More interesting is the theme referred to by the title: beyond Earth, in the "dark light-years," where there are fewer rules and fewer people, people can indulge in their base desires, like the killing of animals, and misanthropes can find the solitude they crave.  One of Aldiss's characters explicitly equates extrasolar space to "east of Suez" as described in Kipling's "Mandalay," a place where the Ten Commandments do not apply and "the best is like the worst."  Aldiss also illustrates the theme of how people are perhaps happier beyond the law and beyond conventional morality when we learn in some brief passages that many of Britain's criminals, almost all men, of course, upon release from custody, take up residence in a walled off section of London known variously as "the Gay Ghetto," "Queer Street" and "Bum's Berg."  As the people at Reason magazine and the Cato Institute would have predicted, in this lawless enclave where spontaneous order reigns and there are no taboos about homosexual sex, people are pretty satisfied with their lives.  
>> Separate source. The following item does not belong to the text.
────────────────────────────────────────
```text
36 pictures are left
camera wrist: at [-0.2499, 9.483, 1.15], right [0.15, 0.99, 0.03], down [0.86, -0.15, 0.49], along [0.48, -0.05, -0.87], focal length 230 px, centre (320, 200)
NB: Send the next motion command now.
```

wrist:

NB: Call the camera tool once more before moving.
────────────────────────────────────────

I'm not crazy about it, but The Dark Light-Years has been reprinted many times in several languages, so I guess people like it.  It is probably better than a lot of the novels and stories out there that contrast violent humans with space hippies that live in harmony with nature, so if that is your bag, check it out.

1 comment:

  1. Hello from Sydney once more. Another insightful post, thankyou. I have a pile of Aldiss novels (all UK editions with great covers) that I bought in the 1970s and have yet to read; one of the added benefits of your blog is that it suggests to me what is worth reading and what is not (my reading time being limited and my library ever-expanding) and this one will move into the charity shop donation pile. Looking forward to more!